Common Examples: Vector Space or Not?
Nothing teaches better than concrete examples. Let's walk through the most common ones you'll encounter.
R^n — The Standard Example
The set of n-tuples of real numbers under standard addition and multiplication is a vector space. This is your baseline. Every other example either mirrors this or fails somewhere.
Polynomials of Degree ≤ n
The set of all polynomials with degree at most n forms a vector space. Addition of two such polynomials produces another polynomial of degree at most n. Scalars multiply coefficients without changing degree. The zero polynomial serves as the additive identity. Everything checks out.
Continuous Functions on [a,b]
The set C[a,b] of all continuous real-valued functions on the interval [a,b] is a vector space. Addition is pointwise addition, scalar multiplication is pointwise multiplication. The zero function is the additive identity. This one works because continuity is preserved under these operations.
R^+ — Positive Real Numbers
Here's one that trips people up. The set of positive real numbers is not a vector space under standard addition. Why? The sum of two positive numbers is positive, so closure passes. But the additive identity would need to be 0, and 0 isn't in the set.

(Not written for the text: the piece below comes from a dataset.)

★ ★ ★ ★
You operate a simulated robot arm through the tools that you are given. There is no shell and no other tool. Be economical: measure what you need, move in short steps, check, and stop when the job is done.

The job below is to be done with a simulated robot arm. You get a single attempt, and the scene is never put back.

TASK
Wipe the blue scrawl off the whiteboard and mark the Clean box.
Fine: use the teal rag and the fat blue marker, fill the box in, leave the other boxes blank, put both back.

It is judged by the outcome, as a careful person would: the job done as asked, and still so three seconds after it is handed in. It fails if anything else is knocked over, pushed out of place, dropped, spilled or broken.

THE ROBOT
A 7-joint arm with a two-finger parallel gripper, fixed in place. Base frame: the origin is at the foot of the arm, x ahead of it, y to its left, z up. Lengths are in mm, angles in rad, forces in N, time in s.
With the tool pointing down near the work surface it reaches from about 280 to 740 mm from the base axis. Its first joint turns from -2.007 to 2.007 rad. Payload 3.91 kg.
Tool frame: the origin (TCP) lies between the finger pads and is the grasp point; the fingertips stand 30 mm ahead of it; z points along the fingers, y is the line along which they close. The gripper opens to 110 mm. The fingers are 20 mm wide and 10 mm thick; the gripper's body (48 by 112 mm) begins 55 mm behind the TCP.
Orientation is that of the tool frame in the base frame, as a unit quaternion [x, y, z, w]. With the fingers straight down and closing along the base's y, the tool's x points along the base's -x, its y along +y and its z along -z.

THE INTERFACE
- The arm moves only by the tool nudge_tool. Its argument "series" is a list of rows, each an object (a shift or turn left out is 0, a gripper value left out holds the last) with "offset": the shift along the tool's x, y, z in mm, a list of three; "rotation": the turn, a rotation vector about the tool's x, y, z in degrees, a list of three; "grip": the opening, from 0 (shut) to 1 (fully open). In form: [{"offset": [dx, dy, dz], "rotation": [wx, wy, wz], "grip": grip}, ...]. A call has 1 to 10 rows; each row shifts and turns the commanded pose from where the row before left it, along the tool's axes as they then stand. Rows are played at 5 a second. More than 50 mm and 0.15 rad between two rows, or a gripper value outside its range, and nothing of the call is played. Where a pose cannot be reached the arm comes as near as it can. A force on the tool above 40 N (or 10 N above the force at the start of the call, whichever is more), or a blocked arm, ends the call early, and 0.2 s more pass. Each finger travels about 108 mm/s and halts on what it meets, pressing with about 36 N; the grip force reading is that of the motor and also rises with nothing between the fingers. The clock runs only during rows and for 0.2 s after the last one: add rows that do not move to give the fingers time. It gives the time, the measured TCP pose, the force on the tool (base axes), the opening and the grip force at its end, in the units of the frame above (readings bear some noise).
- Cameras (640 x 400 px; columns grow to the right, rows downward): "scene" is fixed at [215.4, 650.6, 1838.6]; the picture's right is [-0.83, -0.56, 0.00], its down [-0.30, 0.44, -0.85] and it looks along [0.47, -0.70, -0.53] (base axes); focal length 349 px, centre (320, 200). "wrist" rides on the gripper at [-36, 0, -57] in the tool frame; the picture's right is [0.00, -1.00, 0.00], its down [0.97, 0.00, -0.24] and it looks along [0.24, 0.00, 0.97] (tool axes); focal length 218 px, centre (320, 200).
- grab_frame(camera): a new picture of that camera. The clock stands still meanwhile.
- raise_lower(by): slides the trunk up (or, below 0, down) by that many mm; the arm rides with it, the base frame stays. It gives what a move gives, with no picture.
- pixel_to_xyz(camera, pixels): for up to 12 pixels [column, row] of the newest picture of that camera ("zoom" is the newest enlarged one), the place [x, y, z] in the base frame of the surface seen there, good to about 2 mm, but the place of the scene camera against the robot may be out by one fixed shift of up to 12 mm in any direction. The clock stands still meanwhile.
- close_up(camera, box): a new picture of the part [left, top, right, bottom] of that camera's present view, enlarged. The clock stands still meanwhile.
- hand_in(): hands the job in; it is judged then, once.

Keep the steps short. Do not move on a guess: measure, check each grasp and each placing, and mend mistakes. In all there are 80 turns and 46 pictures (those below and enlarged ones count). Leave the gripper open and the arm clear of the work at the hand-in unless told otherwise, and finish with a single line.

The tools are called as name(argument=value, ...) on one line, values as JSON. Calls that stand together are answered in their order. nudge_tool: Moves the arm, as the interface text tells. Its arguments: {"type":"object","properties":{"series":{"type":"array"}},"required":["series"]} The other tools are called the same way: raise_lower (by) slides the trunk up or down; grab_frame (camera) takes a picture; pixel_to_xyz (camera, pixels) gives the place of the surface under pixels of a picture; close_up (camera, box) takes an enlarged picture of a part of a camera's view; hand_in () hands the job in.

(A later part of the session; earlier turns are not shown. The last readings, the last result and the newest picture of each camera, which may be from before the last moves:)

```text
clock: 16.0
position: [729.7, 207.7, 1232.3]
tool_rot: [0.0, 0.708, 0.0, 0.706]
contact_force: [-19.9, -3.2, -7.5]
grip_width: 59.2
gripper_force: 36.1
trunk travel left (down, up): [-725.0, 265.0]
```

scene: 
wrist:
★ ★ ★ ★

You could redefine operations to make it work, but with standard operations, this fails.
Matrices with Specific Dimensions
The set of all m×n matrices is a vector space. Addition is matrix addition, scalar multiplication is matrix scalar multiplication. The zero matrix is the additive identity. Every matrix has its negative. This is straightforward.
Vector Space Comparison Table
| Set | Operations | Vector Space? | Failure Point (if any) |
|---|---|---|---|
| R^n | Standard | Yes | — |
| Polynomials (deg ≤ n) | Standard polynomial ops | Yes | — |
| All polynomials | Standard polynomial ops | Yes | — |
| Positive reals R^+ | Standard | No | No additive identity |
| 2×2 matrices | Matrix addition, scalar mult | Yes | — |
| Complex numbers C | Standard | Yes | — |
| Integers Z | Standard | No | No additive inverses |
| Continuous functions | Pointwise addition | Yes | — |
How to Actually Check: A Practical Example
Let's prove that the set of all ordered pairs (x, y) with the following operations is a vector space:
Addition: (x₁, y₁) + (x₂, y₂) = (x₁ + x₂, y₁ + y₂)
Scalar multiplication: c(x, y) = (cx, 0)
Checking Step by Step
Closure under addition: (x₁ + x₂, y₁ + y₂) is an ordered pair. ✓
Commutativity: (x₁ + x₂, y₁ + y₂) = (x₂ + x₁, y₂ + y₁). ✓
Associativity: ((x₁ + x₂) + x₃, (y₁ + y₂) + y₃) = (x₁ + (x₂ + x₃), y₁ + (y₂ + y₃)). ✓
Additive identity: Need (0, 0) such that (x, y) + (0, 0) = (x, y). Works. ✓
Additive inverses: Need (-x, -y) such that (x, y) + (-x, -y) = (0, 0). Works. ✓
Closure under scalar multiplication: c(x, y) = (cx, 0), which is an ordered pair. ✓
Distributivity over vector addition: c(x₁ + x₂, y₁ + y₂) = (c(x₁ + x₂), 0) = (cx₁ + cx₂, 0). Meanwhile, c(x₁, y₁) + c(x₂, y₂) = (cx₁, 0) + (cx₂, 0) = (cx₁ + cx₂, 0). ✓
Distributivity over scalar addition: (c + d)(x, y) = ((c + d)x, 0) = (cx + dx, 0). Meanwhile, c(x, y) + d(x, y) = (cx, 0) + (dx, 0) = (cx + dx, 0). ✓
Associativity of scalar multiplication: c(d(x, y)) = c(dx, 0) = (cdx, 0) = (cd)(x, y). ✓
Multiplicative identity: 1(x, y) = (1·x, 0) = (x, 0). But wait—1(x, y) should equal (x, y) for all vectors. Here, 1(x, y) = (x, 0), which is not equal to (x, y) unless y = 0. ✗
Result: Not a vector space. The scalar multiplication is defined poorly—it destroys the y-component. The multiplicative identity fails.
This example shows exactly why you check every axiom. You might think everything works, but one failure eliminates the entire structure.
Common Mistakes to Avoid
- Assuming standard operations: Always verify what addition and scalar multiplication mean for the given set. The same set can be a vector space one way and not another.
- Forgetting to check closure first: If closure fails, you've wasted time checking other axioms. Do closure checks first.
- Assuming the zero vector is obvious: For weird sets, the additive identity might not be what you expect. Find it explicitly.
- Getting sloppy with scalar fields: Some vector spaces use scalars from C instead of R. Know which field you're working with.
- Skipping the multiplicative identity: Students often forget to check that 1v = v. It's an axiom, not a given.
Quick Reference Checklist
When you're asked "Is X a vector space?", run through this mental list:
- What are the set, addition, and scalar multiplication?
- Does closure under addition hold?
- Does closure under scalar multiplication hold?
- Does an additive identity exist in the set?
- Does every element have an additive inverse in the set?
- Do the distributive properties hold?
- Do associativity properties hold?
- Does the multiplicative identity hold?
If you answered "yes" to all eight, you have a vector space. If any answer is "no" or "I don't know," dig deeper into that specific axiom.